Liliom (1934)


(director/writer: Fritz Lang; screenwriters: from the play by Franz Molnár/Robert Liebmann; cinematographers: Rudolph Maté/Louis Née; music: Franz Waxman; cast: Charles Boyer (Liliom Zadowski), Madeleine Ozerary (Julie/The daughter), Robert Arnoux (The Strong Arm), Alexandre Rignault (Hollinger), Henri Richard (The Commissioner), Odette Florelle (Mme. Muskat), Pierre Alcover (Alfred), Maximilienne (Mrs. Menoux), Antonin Artaud (The Knife Grinder); Runtime: 116; MPAA Rating: NR; producer: Erich Pommer; Kino Video; 1934-France-in French with English subtitles)
“Boyer makes for a fine lovable louse, giving the film gusto.”

Reviewed by Dennis Schwartz

The black and white film was made by Fritz Lang (“Fury”/”Clash by Night”/”M”) in France after leaving Germany and before his start of a new career in Hollywood. It’s based on the bittersweet fantasy Hungarian play by Franz Molnár and cowritten by Robert Liebmann and Lang. It was filmed earlier in the inadequate 1930 Frank Borzage version. Rodgers & Hammerstein later transformed it into the hit sugary musical “Carousel.”

Charles Boyer plays Liliom. He’s the cocky womanizing ne’er-do-well carnival barker, who runs the carousel at the Hippo-Palace. When he flirts with chambermaid Julie (Madeleine Ozerary), his jealous boss lady Mme. Muskat (Florelle) gets in a tiff with him and he leaves with Julie. Trying to be domesticated with Julie doesn’t suit his hooligan temperament, and while she offers unconditional love he responds with verbal and physical abuse.

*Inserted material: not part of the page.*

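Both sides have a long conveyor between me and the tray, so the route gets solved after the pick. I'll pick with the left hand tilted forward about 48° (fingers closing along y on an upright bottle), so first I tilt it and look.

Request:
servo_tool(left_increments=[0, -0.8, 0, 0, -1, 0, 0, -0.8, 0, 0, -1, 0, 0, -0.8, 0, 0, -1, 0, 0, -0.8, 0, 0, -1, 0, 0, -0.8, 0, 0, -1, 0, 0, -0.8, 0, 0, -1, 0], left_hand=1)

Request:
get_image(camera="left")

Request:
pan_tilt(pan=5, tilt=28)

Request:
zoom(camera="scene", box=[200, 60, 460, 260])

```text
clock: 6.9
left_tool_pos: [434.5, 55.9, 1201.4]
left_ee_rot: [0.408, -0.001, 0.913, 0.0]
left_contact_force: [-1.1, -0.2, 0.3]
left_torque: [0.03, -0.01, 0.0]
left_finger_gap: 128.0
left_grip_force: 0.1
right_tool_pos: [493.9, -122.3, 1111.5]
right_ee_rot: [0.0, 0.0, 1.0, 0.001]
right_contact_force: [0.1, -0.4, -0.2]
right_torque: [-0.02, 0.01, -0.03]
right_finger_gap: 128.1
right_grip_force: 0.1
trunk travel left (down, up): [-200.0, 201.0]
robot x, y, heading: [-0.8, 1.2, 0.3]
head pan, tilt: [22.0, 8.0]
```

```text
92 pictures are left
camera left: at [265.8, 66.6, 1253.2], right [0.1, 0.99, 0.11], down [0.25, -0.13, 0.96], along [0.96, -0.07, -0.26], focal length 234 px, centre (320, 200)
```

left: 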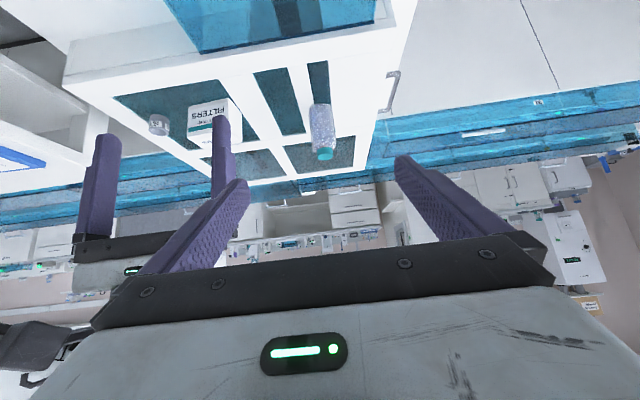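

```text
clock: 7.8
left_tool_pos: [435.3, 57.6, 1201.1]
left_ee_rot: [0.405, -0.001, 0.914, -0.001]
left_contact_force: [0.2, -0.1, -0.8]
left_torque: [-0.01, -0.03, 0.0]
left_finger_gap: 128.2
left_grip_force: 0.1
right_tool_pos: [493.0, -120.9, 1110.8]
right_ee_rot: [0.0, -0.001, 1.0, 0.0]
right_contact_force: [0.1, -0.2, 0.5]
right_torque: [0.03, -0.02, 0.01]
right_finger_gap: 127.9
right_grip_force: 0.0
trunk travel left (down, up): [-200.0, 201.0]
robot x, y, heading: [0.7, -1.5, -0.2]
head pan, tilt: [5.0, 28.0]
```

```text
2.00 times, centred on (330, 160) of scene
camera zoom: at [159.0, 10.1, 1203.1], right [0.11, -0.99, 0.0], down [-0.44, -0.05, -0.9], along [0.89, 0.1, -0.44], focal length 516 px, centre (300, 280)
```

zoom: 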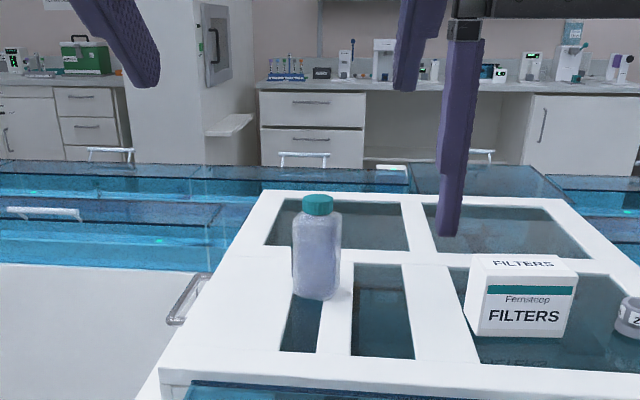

But he’s thrilled to learn that Julie is due to give birth in six months, and decides not to accept his boss’s pleas for him to return to the carousel. Instead the impoverished Liliom plans to support his baby by committing a robbery, as he is talked into the daring robbery and murder plot in the park of a wealthy man by his criminal friend Alfred (Pierre Alcover). When the robbery is foiled, Liliom kills himself with his landlady’s kitchen knife and on his deathbed utters “I’m a rotten bastard” speech to a pensive Julie.

In the film’s most inventive scene, Liliom is transported to heaven by two dark angels and is interviewed by a celestial commissioner of police (Henri Richard) who is similar to the bureaucrat he dealt with on earth. When questioned why he was such a bad husband to his deferential and long-suffering wife, the prideful man can’t answer. He’s sentenced to burn for 16 years in purgatory and will be allowed then to return for only one day to see his child, and then await further sentence. The purgatory scenes are not shown, but his one day return finds that he’s still filled with pride and fury as he unsuccessfully engages his daughter (Ozeray also) in conversation. The lesson learned is that one must love the carnival barker, who considers himself to be an “artist,” the way he is. His wife exclaims to her daughter that someone can hit you without hurting you (which serves as an apology for accepting hubbies physical abuse as a form of love).

It moves heavily through the Earth and Heavenly scenes as nothing more special (except for Lang’s trade-mark touches railing against the justice system) than lightweight folklore played for sport. But Boyer makes for a fine lovable louse, giving the film gusto.